The results were striking: cholesterol-synthesis pathways were the most strongly upregulated in oligodendrocytes during remyelination. In other words, when oligodendrocytes gear up to rebuild myelin, they rev their cholesterol-making engines.
Estrogen and Cholesterol: A Surprising Connection
To push the system further, the team tested a treatment known to promote remyelination: estrogen receptor-β (ERβ) ligands. These compounds bind to a receptor activated by estrogens, hormones naturally high during pregnancy—a time when MS symptoms often improve.
When mice were treated with ERβ ligands, oligodendrocytes not only ramped up cholesterol-synthesis genes even more, but also produced thicker, healthier myelin. Importantly, when ERβ was selectively deleted from oligodendrocytes, these benefits vanished. This proved that the effect was direct: estrogen signaling in oligodendrocytes boosts cholesterol production and drives remyelination.
The researchers even showed that ERβ binds directly to regulatory DNA regions of key cholesterol genes like Fdps, providing a mechanistic link between estrogen signaling and cholesterol synthesis.
Why This Matters for MS Patients
This study highlights cholesterol homeostasis in oligodendrocytes as a therapeutic target for remyelination. Unlike current MS drugs that focus on dampening immune attacks, strategies that boost cholesterol synthesis in oligodendrocytes may actually repair damage and restore function.
The findings also raise important questions about common drugs like statins, which lower cholesterol.

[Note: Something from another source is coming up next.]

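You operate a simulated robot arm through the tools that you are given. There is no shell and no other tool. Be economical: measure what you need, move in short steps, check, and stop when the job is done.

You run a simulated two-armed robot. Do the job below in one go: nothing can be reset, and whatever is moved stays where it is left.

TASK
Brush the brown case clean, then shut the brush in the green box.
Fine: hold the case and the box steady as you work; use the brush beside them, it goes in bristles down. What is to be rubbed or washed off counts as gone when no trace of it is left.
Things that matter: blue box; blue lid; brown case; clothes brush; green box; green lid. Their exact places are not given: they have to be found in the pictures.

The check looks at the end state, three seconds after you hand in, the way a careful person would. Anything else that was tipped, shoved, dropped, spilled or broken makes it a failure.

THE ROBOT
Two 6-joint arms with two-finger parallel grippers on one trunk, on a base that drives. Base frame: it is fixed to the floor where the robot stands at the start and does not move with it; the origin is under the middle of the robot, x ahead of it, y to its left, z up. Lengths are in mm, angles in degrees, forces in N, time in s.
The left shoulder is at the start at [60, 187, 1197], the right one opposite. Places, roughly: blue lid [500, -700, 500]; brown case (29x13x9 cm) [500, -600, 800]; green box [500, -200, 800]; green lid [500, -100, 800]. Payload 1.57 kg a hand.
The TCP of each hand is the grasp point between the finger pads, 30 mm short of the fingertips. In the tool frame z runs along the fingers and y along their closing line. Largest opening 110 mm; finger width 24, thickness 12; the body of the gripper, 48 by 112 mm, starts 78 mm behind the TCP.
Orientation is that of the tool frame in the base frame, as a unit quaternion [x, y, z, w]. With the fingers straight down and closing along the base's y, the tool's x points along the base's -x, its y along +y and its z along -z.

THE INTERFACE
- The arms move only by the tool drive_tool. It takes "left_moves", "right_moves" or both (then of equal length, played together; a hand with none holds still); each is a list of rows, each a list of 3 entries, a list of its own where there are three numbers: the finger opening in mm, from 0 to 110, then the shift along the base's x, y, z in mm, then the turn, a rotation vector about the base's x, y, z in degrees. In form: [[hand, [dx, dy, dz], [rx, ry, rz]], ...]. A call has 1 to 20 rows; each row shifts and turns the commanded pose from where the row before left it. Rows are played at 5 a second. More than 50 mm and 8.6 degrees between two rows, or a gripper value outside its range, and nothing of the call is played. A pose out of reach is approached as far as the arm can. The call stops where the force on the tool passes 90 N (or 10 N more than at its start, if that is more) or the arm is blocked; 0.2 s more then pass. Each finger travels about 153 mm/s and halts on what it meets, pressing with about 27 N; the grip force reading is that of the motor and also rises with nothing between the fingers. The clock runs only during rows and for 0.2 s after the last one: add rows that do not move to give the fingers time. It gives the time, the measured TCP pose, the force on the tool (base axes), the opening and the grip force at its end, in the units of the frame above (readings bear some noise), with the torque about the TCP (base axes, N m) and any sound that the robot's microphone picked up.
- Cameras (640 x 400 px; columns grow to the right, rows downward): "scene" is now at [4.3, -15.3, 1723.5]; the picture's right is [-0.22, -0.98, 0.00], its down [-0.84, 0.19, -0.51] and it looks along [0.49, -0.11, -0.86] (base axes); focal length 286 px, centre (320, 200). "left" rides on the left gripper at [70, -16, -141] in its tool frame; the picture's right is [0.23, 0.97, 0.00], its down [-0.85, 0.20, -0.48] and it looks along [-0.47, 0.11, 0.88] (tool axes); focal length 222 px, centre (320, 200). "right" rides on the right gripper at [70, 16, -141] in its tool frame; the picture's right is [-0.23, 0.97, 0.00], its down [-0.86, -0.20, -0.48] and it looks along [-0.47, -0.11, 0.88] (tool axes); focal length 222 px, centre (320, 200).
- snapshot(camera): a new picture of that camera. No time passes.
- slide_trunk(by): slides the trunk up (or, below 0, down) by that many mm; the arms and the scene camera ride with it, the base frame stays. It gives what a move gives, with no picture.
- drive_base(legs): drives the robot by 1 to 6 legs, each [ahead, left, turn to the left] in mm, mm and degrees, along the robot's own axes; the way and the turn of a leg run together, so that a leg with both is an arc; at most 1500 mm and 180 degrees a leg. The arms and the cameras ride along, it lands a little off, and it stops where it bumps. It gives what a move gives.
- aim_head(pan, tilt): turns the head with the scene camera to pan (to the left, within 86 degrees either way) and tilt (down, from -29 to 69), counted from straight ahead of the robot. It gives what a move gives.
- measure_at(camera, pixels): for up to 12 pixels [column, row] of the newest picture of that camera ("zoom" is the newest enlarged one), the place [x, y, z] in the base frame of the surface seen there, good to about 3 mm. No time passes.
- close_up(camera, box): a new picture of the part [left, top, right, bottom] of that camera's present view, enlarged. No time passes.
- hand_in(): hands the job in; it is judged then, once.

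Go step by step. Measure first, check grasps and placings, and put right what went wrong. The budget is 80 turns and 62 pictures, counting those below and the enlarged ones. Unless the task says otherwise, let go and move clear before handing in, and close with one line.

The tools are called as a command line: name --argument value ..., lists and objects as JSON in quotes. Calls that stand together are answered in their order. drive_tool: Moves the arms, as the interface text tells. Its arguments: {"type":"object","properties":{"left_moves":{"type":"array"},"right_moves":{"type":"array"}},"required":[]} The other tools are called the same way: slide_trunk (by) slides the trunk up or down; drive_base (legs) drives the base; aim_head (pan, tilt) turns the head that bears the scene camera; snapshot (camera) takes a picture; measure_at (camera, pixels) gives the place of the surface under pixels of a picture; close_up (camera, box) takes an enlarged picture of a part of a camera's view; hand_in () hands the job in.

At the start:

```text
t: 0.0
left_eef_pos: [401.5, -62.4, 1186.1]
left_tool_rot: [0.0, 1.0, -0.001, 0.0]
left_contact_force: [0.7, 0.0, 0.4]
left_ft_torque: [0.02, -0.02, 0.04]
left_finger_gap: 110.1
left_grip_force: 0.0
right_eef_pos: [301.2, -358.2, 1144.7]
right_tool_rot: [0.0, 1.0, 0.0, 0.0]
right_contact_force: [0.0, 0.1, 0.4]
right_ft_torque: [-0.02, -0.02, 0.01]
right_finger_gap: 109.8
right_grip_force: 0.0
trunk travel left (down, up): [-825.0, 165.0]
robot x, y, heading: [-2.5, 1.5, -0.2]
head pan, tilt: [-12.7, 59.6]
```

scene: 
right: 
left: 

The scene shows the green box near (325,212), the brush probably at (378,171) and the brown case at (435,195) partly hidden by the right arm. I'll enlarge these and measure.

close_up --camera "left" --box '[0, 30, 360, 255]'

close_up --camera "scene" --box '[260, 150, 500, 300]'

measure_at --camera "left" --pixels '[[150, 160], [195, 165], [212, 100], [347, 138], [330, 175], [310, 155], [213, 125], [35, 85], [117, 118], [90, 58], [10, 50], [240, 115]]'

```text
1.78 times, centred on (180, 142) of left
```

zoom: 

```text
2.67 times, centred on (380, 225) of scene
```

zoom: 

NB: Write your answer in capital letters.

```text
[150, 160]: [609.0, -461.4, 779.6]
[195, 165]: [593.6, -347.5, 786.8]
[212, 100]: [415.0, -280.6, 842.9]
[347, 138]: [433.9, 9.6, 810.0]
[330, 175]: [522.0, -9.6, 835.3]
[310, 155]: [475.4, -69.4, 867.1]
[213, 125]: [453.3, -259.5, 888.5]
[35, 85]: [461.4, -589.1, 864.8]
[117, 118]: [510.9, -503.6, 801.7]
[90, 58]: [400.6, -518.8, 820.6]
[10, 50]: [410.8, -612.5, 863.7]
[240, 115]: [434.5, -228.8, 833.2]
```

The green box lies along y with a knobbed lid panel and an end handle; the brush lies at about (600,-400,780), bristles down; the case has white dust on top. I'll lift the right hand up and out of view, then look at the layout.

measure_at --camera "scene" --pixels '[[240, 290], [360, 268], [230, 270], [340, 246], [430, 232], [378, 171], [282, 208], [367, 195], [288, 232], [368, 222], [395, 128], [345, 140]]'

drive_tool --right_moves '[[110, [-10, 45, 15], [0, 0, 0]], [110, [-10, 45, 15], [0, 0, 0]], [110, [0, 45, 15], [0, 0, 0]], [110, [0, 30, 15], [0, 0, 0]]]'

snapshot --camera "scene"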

While beneficial for the heart, could statins inadvertently reduce the brain’s ability to repair myelin? Future clinical trials will need to consider such effects carefully.
Looking Ahead: A Two-Pronged Approach
MS is a multifaceted disease—both immune attack and failed repair play roles. Voskuhl’s study suggests that the best future treatments may be combination therapies: one arm to suppress the immune system, and another to enhance the brain’s own repair mechanisms, perhaps by stimulating cholesterol synthesis in oligodendrocytes.

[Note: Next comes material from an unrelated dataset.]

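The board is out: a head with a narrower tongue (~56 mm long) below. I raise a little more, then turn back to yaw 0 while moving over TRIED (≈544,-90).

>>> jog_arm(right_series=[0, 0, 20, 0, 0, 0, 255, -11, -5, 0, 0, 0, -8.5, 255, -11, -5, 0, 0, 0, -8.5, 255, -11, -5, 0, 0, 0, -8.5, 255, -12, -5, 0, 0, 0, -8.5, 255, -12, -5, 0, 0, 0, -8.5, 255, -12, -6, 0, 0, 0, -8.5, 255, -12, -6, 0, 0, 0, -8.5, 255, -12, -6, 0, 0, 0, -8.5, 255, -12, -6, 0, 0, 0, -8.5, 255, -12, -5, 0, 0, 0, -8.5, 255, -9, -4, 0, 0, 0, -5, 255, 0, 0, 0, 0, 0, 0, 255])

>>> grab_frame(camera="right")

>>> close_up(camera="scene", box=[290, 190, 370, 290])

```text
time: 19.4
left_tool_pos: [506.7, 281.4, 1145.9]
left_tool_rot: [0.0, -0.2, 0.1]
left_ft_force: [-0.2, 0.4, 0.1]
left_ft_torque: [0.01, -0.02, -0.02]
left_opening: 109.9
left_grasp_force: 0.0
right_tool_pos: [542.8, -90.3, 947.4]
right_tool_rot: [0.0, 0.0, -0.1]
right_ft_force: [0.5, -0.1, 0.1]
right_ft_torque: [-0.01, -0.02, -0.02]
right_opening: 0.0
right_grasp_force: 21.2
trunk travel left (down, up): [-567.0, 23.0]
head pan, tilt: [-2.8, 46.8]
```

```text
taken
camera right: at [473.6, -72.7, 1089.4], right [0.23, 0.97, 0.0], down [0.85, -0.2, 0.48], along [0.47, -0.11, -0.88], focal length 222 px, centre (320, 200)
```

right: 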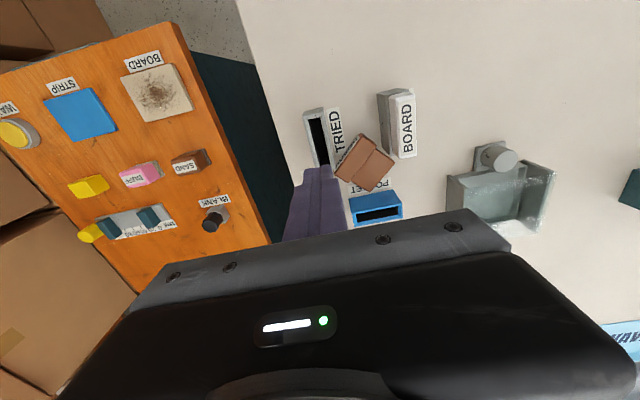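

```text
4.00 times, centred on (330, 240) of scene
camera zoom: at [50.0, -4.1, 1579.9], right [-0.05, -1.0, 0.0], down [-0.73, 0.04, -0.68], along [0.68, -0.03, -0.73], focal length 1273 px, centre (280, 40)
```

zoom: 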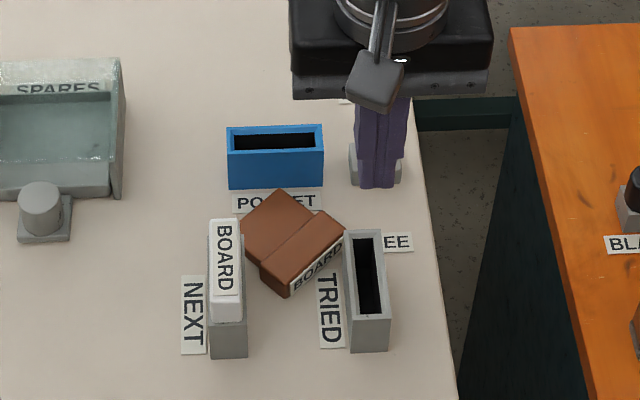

It’s an elegant reminder that sometimes, the answers to complex neurological diseases lie not in reinventing the wheel, but in rediscovering the fundamental building blocks—like cholesterol—that nature already uses to keep our brains running.

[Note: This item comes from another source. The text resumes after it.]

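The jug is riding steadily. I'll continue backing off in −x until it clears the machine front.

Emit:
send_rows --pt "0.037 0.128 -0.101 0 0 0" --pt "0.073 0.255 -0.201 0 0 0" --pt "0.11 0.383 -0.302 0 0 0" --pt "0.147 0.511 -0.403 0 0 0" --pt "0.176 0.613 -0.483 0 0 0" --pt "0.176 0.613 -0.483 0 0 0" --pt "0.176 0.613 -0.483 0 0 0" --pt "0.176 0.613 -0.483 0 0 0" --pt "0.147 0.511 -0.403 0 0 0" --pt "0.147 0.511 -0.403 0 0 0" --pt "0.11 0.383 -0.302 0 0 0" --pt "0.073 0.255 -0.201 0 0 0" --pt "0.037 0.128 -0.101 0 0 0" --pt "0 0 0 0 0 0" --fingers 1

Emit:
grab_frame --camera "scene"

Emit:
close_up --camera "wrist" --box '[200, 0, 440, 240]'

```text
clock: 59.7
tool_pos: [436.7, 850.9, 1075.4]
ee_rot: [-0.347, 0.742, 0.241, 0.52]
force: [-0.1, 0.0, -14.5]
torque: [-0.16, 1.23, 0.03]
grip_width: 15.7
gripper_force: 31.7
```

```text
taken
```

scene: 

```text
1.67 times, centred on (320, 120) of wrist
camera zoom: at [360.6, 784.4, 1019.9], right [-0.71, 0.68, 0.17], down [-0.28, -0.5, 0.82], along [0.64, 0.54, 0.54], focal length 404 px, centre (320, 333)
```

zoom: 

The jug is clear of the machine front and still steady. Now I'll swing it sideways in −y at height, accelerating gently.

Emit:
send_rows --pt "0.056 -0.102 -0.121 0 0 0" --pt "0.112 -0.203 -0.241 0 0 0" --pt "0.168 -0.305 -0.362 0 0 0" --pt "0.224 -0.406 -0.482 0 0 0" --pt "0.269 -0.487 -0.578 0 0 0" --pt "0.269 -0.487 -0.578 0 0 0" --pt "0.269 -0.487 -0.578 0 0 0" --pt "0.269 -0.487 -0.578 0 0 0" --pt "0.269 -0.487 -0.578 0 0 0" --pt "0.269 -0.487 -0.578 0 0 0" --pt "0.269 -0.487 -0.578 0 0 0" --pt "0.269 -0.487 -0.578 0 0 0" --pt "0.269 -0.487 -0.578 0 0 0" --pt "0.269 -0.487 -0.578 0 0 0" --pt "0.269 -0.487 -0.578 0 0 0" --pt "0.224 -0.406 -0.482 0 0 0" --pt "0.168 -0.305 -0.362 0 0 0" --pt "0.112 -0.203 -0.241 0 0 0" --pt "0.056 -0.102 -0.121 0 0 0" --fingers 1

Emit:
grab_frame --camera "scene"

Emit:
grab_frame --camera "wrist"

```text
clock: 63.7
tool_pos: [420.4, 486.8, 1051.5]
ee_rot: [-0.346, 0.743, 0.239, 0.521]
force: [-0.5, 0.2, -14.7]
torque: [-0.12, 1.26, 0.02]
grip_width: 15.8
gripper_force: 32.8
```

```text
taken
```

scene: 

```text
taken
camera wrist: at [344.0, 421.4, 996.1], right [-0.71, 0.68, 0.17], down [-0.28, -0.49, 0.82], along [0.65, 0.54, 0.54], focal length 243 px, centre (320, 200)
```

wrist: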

Disclaimer: This blog post is based on the provided research article and is intended for informational purposes only. It is not intended to provide medical advice. Please consult with a healthcare professional for any health concerns.
References:
Voskuhl, R. R., Itoh, N., Tassoni, A., Matsukawa, M. A., Ren, E., Tse, V., ... & Itoh, Y. (2019). Gene expression in oligodendrocytes during remyelination reveals cholesterol homeostasis as a therapeutic target in multiple sclerosis. Proceedings of the National Academy of Sciences, 116(20), 10130-10139.